Uber Technologies Inc. Holds Drivers Recruitment EventUber Technologies Inc. Holds Drivers Recruitment Event
Applicants stand inside an Uber Technologies office during a driver recruitment event in Hong Kong, on Dec. 29, 2015. Justin Chin—Bloomberg/Getty Images

Five Hong Kong Uber (UBER) drivers were found guilty of illegally using their vehicles for commercial purposes by a local court on Friday, dealing a potential blow to Uber Technologies Inc’s operations in the Asian financial hub.

The ruling is seen having a chilling effect on Hong Kong drivers working for the San Francisco-based company, which is battling similar issues with regulators across Asia, experts said. Uber pulled out of Taiwan less than a month ago.

Uber said it was disappointed with the verdict.

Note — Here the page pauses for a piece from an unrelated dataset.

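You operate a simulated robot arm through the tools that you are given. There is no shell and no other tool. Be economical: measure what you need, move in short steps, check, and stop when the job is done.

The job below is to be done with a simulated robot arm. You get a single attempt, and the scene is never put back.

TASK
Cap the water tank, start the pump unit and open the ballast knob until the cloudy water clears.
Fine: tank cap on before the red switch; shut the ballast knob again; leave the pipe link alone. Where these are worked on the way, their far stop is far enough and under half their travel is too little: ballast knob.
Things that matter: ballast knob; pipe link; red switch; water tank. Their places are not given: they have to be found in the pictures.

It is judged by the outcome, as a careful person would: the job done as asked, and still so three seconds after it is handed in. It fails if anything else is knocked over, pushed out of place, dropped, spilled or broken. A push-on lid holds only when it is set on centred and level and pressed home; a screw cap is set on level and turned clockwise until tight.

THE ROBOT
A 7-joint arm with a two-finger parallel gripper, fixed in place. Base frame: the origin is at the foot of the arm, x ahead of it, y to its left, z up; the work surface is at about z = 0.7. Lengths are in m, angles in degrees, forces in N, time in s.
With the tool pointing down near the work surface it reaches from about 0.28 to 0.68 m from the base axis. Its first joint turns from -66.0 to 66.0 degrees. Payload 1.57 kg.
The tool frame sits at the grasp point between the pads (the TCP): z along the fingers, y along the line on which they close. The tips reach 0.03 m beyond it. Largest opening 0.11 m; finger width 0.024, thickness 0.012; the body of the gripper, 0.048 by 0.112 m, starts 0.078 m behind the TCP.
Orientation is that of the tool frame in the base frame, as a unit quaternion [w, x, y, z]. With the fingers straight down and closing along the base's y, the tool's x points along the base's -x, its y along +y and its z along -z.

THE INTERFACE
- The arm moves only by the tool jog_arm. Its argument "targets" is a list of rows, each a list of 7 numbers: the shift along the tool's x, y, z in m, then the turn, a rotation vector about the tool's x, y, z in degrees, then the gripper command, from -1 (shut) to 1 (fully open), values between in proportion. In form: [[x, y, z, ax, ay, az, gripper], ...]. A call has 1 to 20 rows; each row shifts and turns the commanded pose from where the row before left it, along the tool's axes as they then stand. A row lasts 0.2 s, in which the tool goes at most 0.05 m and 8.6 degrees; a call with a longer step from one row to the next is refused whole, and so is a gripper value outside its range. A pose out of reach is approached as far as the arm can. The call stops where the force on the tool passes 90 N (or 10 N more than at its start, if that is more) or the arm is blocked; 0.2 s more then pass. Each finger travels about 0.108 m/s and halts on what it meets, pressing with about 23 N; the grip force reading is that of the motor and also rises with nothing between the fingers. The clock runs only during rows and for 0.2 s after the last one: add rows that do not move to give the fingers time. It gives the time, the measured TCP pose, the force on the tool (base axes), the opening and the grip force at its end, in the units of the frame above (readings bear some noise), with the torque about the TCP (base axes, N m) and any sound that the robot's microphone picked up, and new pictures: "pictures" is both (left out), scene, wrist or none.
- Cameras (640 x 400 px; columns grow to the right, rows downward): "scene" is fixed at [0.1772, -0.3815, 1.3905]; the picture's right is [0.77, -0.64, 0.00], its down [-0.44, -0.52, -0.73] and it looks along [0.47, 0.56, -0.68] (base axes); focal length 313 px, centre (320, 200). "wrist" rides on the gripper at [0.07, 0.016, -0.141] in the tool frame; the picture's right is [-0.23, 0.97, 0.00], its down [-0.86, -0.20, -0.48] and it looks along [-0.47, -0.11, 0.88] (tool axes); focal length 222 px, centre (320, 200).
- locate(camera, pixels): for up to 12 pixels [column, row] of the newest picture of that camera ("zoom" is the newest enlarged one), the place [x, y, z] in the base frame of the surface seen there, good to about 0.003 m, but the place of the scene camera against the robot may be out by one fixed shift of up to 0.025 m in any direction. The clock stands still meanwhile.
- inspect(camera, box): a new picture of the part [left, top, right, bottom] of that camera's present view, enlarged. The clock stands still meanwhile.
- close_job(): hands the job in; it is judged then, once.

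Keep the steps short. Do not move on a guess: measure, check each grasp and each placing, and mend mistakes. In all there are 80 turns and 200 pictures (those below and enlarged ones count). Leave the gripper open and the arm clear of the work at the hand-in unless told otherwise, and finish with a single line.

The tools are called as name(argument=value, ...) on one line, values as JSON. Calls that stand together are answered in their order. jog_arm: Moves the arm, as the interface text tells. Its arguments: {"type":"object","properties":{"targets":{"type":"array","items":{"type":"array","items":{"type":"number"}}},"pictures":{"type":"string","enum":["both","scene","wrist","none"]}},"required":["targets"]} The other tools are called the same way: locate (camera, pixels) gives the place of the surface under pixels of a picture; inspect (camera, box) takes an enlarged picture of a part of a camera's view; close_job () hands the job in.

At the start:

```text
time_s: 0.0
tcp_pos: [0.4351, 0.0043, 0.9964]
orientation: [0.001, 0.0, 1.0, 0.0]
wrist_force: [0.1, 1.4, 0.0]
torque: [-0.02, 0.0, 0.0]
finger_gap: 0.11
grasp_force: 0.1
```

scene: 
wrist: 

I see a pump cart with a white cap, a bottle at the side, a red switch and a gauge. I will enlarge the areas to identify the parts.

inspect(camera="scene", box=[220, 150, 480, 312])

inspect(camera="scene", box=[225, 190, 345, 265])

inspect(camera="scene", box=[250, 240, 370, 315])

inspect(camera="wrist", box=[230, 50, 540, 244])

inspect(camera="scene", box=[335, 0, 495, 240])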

“We think it is against the interest of several million Uber passengers, drivers and the collective interest of Hong Kong people. We think ride-sharing should not be a crime,” said Kenneth She, General Manager for Uber in Hong Kong, adding the firm would continue to promote ride-sharing services in the city.

The Hong Kong drivers were convicted of driving a motor vehicle for carriage of passengers for hire or reward, and that their insurance excluded commercial use leaving passengers unprotected.

“I do not see the act the defendants have displayed as having any significant or material difference from that of … pirate taxi drivers in the past,” Judge So Wai-tak said in the judgement.

The drivers, who were arrested during a police raid on the firm in August 2015 after complaints by local taxi drivers, were fined HK$10,000 ($1,287.91) and had their driver’s license suspended for 12 months. The charges had carried a punishment of up to 12 months in prison.

Lawyers for the drivers said they planned to appeal.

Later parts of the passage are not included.